Ghedi, 13 years old, is trying to escape Mogadishu, the capital city of Somalia. Now, before I start Ghedi’s story, let’s get ourselves situated. Here’s Mogadishu relative to the rest of Africa:
You can see that it’s a coastal city, on the southern end of the Horn of Africa (that’s the pokey piece of Africa jutting out right below the Saudi Arabia.) Let’s zoom in on that a little bit closer:
Note that Kenya is just southwest of Somalia. That’s important because Ghedi, the hero of our story, is trying to get out of Somalia and into Kenya. Specifically, he’s trying to reach Dadaab, a refugee camp in Kenya, 445 miles away. The journey looks like this:
To put that in perspective, here’s the trip from Independence to Nauvoo, shown at the same scale:
That’s 257 miles, according to Google — just over half the distance that Ghedi will need to travel in order to reach Dadaab in Kenya. Or, to compare with the trek from Winter Quarters to Salt Lake City:
That trip is 938 miles — about twice as far as Ghedi needs to go.
So quick review:
- Independence to Nauvoo — 257 miles
- Mogadishu to Dadaab — 445 miles
- Winter Quarters to Salt Lake City — 938 miles
But let’s get to the real issue: why is Ghedi (along with hundreds of thousands of others) trying to escape from his home in Somalia? Right now there are two very compelling reasons to leave.

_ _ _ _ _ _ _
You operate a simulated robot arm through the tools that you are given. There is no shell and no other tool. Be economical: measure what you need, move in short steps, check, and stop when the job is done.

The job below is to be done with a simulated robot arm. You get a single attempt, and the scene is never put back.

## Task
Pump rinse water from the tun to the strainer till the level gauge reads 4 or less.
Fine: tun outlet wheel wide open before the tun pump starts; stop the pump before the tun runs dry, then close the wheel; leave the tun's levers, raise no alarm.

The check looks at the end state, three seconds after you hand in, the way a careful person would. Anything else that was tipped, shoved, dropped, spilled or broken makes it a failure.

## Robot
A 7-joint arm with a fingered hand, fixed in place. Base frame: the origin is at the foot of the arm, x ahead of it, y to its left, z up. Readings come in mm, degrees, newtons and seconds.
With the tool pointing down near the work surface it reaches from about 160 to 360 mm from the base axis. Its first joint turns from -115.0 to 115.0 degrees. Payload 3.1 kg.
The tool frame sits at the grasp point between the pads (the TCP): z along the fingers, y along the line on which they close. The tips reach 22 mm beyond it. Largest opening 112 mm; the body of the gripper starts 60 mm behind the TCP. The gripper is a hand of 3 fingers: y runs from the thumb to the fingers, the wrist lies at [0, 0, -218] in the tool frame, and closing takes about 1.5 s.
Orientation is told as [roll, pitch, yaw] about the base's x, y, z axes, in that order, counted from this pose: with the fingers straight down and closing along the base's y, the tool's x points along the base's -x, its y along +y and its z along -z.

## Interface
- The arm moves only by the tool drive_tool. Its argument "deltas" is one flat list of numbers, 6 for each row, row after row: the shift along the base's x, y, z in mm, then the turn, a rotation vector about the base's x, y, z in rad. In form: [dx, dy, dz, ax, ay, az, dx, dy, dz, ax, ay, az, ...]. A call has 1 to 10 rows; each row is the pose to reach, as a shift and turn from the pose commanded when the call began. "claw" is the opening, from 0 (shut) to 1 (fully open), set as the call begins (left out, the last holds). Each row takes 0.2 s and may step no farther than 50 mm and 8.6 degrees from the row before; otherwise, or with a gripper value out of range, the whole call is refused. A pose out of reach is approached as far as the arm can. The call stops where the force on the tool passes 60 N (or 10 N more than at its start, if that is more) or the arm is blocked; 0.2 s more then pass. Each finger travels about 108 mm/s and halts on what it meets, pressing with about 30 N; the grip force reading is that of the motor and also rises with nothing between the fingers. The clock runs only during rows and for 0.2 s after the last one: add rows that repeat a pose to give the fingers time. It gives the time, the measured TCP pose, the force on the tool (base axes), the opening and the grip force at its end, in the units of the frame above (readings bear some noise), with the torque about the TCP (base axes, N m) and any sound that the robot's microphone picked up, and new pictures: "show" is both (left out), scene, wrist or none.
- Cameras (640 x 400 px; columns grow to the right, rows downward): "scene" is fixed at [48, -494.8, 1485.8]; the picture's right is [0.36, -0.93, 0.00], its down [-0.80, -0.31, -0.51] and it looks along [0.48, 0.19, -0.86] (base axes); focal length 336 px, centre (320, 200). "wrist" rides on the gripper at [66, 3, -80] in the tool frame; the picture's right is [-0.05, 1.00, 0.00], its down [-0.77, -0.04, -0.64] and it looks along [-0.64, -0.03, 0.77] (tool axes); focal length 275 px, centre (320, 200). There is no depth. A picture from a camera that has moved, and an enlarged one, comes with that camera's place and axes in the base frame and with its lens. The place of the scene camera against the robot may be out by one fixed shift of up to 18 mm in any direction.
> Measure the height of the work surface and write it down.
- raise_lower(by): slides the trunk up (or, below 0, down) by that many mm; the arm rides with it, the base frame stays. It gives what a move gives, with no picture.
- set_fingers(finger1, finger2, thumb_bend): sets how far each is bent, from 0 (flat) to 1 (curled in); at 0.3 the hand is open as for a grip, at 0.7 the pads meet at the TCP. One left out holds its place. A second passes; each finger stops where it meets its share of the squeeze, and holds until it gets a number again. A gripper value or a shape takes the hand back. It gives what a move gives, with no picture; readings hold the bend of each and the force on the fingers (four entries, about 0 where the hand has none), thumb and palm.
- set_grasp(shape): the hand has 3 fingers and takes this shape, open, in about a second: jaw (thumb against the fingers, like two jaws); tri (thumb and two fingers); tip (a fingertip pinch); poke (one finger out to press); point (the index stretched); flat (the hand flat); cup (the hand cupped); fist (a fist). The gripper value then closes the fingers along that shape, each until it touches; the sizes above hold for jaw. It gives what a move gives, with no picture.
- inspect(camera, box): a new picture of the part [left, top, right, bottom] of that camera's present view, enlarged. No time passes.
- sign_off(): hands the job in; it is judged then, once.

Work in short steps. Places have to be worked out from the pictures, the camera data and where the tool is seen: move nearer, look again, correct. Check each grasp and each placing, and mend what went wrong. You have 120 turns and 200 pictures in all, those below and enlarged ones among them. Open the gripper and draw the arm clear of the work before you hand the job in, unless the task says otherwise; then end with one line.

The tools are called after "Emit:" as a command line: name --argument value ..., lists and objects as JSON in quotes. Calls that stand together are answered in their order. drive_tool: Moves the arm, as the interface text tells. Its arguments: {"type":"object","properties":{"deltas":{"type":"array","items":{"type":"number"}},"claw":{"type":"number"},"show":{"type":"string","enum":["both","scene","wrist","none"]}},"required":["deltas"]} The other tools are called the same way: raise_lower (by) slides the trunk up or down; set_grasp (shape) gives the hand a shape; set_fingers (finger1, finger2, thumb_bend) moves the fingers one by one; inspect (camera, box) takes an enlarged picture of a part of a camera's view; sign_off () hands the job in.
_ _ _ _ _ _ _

First, Somalia is facing a drought. Not a “please be considerate and water your lawn only three times a week” kind of drought. This drought is consistently described by various news sources as the worst drought Somalia has faced in 60 years. And that’s saying something for a country that experiences drought every five or six years. So Ghedi is having a hard time finding anything to eat. And that certainly motivates a person to find new habitations.
Second: Al-Shabaab. Back in the summer of 2006, southern Somalia came under control the Islamic Courts Union (ICU). There was a lot of fighting, and by the end of 2006 the ICU had been defeated. At this point, the ICU fractured into smaller groups. One of these groups is Al-Shabbab, a fundamentalist group pushing to impose a strict Islamic law in Somalia.
Al-Shabaab has obtained significant power in southern Somalia since 2009.
Is that necessarily a bad thing? I mean, in a chaotic, lawless country, wouldn’t strict Sharia law be better than no law at all? Maybe. I’m no expert on Al-Shabaab or Somalia, so I turn to Wikipedia for a description of the group’s activities:
in the port of Kismayo, a young girl accused of adultery was buried up to her neck in the field of a soccer stadium packed with spectators, and then stoned to death; her family said that she was only thirteen years old and had in fact been gang-raped. This summer, in the ancient coastal town of Merca, the Shabaab decreed that gold and silver dental fillings were un-Islamic, and dispatched patrols to yank them out of people’s mouths.
The disturbing acts of violence … including beheadings and amputations and the pulling of gold fillings … are often committed by illiterate children rather than radical leaders. There has been little reporting in the West of the fact that a wide majority of al Shabab factions have actively cooperated with international humanitaritan relief efforts – if only for a fee.
I suppose the answer is, “It’s complicated.” But not really complicated. Because when thousands of people decide it would be better to trek out into the wilderness than to stay at home, that’s a pretty clear sign that things aren’t doing so hot.